Researcher, Fujitsu Laboratories Ltd
Takashi Yamazaki received Doctor of Science from the Tokyo University of Science in Japan in 2004. Since 1999, he has investigated structural analysis at atomic resolution by transmission electron microscopy (TEM). Since 2008, he has been with FUJITSU Laboratories, and engaged in the investigation of nanometre scaled quantitative analysis of electronic devices by using TEM. Since 2009, he has engaged in the study of numerical optimization for quantitative analysis of analytical techniquea.
With progress in recent electronic devices and functional nanometre-scale materials, analysis techniques are receiving increased attention. However, owing to the complexity of materials and of the control of instruments, belonging to the individual of the analysis technique becomes remarkable as the problems for development of the company. We feel that numerical optimization techniques, as methods, have great potential to solve such a problem. In this presentation, we provide examples in which numerical optimization is applied to analysis techniques.

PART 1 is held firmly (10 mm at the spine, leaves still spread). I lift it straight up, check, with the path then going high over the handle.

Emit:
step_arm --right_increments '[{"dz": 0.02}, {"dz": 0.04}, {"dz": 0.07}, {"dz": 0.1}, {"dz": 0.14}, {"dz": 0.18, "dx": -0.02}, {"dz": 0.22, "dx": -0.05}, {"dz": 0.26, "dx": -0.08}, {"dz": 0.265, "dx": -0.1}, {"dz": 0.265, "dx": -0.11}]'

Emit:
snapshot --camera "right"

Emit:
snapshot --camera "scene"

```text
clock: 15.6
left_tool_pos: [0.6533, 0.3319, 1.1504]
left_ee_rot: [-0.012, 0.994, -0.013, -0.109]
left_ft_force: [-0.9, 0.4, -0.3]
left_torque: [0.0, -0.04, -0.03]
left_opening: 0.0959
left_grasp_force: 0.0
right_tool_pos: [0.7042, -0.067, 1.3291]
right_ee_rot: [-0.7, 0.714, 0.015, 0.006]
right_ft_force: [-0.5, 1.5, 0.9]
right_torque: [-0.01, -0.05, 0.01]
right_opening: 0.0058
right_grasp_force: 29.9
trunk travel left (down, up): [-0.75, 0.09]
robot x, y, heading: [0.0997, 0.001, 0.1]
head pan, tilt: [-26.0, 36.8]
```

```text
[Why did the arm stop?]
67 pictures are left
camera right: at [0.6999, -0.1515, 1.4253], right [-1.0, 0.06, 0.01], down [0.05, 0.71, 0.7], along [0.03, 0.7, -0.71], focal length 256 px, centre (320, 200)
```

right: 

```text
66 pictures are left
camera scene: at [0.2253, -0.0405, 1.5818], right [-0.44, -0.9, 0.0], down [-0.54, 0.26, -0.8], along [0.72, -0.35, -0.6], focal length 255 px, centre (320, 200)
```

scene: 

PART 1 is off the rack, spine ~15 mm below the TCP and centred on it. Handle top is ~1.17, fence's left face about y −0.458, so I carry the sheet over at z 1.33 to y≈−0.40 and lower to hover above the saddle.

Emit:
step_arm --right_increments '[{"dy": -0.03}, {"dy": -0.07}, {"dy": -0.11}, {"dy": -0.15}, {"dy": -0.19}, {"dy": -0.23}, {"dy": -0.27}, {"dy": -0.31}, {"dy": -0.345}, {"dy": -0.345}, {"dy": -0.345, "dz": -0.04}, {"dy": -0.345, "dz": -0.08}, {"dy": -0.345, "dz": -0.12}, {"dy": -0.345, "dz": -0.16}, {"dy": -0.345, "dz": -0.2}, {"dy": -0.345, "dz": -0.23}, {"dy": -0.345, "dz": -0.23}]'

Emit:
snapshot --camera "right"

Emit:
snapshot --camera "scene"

First, we present an example in which stress induced into an electronic device sample at the nanometre scale was analyzed through numerical optimization. Because the induced stress in an electronic device changes electric characteristics in an advantageous manner but with drawbacks, it is important to measure the induced stress. However, we cannot measure the stress using conventional stress measuring instruments, because the size is of the nanometre scale. Therefore, we focused on the electron diffraction patterns and suggested a method to quantitatively measure the bending of the sample on the basis of a comparison between an experimental image and a simulated image. However, because the image matching was performed by eye, the method lacked both efficiency and objectivity in its measurements. Therefore, we searched for the simulated image having the optimized parameters to reproduce the experimental image using modeFRONTIER®. Furthermore, we applied modeFRONTIER® to the process of measuring the quantitative stress necessary to cause the bending introduced into a sample through a finite element method. The stress applied by the source to a sample could be measured objectively with high efficiency and high accuracy by using this method.
In order to perform radiation analysis with high precision, a second example concerning the structural optimization of an alpha-particle detector is introduced. A malfunction, called the soft error, may occur by the illumination of charged particles, such as alpha particles, in an electronic device. Using the analysis technique, we must exactly measure the low-dose alpha particles to minimize the influence of the soft error. We suggested a method, called the alpha-tracking method, using the solid detector to measure the infinitesimal alpha particles. However, this method revealed that the detector cannot detect all irradiated alpha-particles. Therefore, we searched for the optimal shape of the solid detector using modeFRONTIER®. The irradiation process of the alpha particles was reproduced through a Monte Carlo simulation, and the optimization was performed for finding the optimal shape of a solid detector. Because we understood that the time necessary for the detection of alpha particles using the solid detector and the area of the solid detector have a trade-off relationship, numerical optimization was performed by setting these values to be object functions. As a result, we found the optimal shape of a solid detector; a solid detector of the optimal shape is two times as efficient as a conventional solid detector. In this presentation, the results of this optimization and the cluster analysis are explained in detail.
Furthermore, to control analysis instruments, such as scanning probe microscopes, we suggested a control system to show the optimal measurement condition that yields the most suitable result by combining modeFRONTIER® with LabVIEW. Those results are also reported.